Every decision emerges as an unstable and imperfect response to these dynamics. Unlike the romantics, however, we can never expect our decision to transcend or heal those tensions. The judgment we make is an effort to reassess meaning and to question assumptions as circumstances always make us, but the result, whatever it may be, is provisional and open to reconsideration at every moment. Our understanding of the rules may have been either shifted or confirmed by our situation: present circumstances may lead us to reflect on the meaning of the rules we thought we knew, but on the other hand, the pressure of the future may lead us to hold, despite everything, to our prior judgment.
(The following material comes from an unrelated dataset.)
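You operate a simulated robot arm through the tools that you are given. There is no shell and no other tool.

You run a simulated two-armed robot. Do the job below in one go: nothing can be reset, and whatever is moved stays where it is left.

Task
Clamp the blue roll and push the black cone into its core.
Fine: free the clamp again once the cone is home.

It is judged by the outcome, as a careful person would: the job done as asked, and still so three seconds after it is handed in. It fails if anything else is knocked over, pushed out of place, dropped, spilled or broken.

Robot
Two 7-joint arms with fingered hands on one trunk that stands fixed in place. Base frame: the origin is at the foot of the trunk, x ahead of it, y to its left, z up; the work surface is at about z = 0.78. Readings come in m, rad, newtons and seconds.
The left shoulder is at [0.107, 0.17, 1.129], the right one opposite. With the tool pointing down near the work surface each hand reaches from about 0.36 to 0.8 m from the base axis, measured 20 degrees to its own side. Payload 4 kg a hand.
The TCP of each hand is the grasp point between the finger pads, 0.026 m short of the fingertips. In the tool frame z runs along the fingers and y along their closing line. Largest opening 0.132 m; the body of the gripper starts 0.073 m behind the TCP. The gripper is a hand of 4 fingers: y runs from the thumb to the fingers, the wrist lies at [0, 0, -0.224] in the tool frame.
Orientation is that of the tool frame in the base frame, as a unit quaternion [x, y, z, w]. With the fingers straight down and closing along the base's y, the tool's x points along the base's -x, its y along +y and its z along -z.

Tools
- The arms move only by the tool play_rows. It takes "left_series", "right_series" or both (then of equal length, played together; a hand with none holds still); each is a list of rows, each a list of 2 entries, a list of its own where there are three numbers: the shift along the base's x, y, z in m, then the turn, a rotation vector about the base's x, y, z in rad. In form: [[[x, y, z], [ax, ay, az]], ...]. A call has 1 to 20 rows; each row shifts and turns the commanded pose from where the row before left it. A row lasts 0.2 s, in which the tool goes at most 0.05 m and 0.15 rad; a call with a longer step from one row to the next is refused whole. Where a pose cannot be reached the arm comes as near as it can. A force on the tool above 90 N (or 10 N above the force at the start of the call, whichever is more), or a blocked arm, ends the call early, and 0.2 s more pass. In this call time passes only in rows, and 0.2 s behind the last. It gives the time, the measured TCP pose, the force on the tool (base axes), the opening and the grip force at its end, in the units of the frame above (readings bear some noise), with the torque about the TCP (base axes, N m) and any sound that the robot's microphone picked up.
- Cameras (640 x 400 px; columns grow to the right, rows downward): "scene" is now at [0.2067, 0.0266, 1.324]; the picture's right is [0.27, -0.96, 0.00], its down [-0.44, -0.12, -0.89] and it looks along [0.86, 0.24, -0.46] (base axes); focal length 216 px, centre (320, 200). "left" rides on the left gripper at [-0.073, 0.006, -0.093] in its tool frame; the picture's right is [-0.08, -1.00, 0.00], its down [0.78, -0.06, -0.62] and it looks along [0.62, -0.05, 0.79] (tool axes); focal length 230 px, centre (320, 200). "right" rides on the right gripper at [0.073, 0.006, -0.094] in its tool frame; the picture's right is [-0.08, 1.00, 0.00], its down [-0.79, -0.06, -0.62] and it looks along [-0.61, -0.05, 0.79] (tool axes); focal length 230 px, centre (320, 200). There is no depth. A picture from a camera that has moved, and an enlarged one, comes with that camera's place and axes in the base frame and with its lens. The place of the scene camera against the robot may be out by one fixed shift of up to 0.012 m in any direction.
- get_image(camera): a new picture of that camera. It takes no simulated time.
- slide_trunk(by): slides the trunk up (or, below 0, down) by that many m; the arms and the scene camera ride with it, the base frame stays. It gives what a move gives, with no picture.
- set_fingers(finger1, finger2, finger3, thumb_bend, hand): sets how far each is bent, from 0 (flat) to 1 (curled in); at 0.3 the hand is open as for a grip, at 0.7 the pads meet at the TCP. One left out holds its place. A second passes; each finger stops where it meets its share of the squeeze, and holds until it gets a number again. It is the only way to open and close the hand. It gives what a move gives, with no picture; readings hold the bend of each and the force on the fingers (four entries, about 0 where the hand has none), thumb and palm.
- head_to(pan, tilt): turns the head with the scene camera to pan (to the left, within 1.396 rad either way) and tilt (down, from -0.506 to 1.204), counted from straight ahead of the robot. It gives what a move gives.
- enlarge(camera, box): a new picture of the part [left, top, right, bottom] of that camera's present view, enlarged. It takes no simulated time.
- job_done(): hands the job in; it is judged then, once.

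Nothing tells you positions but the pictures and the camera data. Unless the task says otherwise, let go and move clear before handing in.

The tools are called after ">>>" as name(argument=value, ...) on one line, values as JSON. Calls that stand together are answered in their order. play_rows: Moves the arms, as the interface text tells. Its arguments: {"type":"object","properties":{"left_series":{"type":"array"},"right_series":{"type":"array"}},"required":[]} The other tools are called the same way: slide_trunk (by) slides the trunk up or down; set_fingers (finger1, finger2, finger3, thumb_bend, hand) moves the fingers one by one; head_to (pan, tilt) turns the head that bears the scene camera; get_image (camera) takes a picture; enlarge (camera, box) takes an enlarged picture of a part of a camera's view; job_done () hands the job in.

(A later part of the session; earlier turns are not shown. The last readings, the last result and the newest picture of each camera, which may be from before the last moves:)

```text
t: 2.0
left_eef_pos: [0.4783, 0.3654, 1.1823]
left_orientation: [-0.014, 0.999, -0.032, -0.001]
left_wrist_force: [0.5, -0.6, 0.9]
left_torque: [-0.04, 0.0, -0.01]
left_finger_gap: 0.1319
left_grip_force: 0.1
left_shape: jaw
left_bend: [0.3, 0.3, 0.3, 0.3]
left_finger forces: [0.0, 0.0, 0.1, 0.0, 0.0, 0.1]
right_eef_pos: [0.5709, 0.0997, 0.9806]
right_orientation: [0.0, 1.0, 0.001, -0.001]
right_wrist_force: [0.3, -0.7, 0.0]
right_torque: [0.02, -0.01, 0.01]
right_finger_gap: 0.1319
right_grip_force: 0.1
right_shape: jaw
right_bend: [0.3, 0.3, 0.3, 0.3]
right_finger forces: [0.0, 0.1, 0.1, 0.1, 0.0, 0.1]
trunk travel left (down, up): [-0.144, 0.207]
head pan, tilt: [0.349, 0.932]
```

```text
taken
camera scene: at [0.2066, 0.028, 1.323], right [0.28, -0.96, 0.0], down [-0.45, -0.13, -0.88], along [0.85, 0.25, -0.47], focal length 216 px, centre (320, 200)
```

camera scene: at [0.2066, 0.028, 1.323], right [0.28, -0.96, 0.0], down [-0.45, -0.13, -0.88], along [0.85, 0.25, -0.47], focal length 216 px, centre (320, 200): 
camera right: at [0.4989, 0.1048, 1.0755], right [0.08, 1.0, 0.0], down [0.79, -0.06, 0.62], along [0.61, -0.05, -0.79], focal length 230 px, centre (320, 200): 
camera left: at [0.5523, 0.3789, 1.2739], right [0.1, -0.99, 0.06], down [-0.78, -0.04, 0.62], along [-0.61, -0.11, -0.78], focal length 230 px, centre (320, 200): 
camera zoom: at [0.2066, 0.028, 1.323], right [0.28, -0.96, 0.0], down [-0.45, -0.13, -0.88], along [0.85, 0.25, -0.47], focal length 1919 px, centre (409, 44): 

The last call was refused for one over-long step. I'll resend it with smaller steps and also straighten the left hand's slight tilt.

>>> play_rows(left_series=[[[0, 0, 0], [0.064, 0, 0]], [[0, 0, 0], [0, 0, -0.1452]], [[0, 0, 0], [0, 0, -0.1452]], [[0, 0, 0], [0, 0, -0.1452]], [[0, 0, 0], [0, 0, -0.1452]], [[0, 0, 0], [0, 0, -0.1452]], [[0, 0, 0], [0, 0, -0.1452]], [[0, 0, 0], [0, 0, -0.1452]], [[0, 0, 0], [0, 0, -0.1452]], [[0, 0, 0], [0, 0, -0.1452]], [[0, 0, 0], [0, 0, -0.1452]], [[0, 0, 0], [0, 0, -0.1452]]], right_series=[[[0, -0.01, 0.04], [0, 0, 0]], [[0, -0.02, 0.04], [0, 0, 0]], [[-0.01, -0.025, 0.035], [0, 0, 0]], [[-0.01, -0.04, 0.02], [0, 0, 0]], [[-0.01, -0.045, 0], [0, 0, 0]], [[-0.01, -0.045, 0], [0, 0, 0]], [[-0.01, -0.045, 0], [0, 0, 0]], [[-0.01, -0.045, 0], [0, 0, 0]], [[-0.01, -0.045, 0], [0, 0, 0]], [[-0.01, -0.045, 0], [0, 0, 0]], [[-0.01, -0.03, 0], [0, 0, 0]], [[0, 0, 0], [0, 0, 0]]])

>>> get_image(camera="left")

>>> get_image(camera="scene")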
Indeed, this is to say no more than Aristotle, ‘for the rule of something indeterminate is indeterminate too’.25 Either way, the new decision we make attempts to impose a new stability and generality on the erring forces that surround us.26 Thus we are constantly thrown from one pole to the other, from the singularity of justice back to the (re-) construction of rules: each are seen in the shadow of the other. Needless to say, the stability of the decision that emerges from this process lasts no time at all. As soon as we are confronted with a new circumstance, the previous interpretation must generate new tensions and a new polarity which will pull us in opposite directions once again. Call and answer, call and answer, never stilled. Like the moon and the tides, the experience of polarity, of the impossibility of entirely satisfying contrary expectations, will always be felt as a tug and a repetition.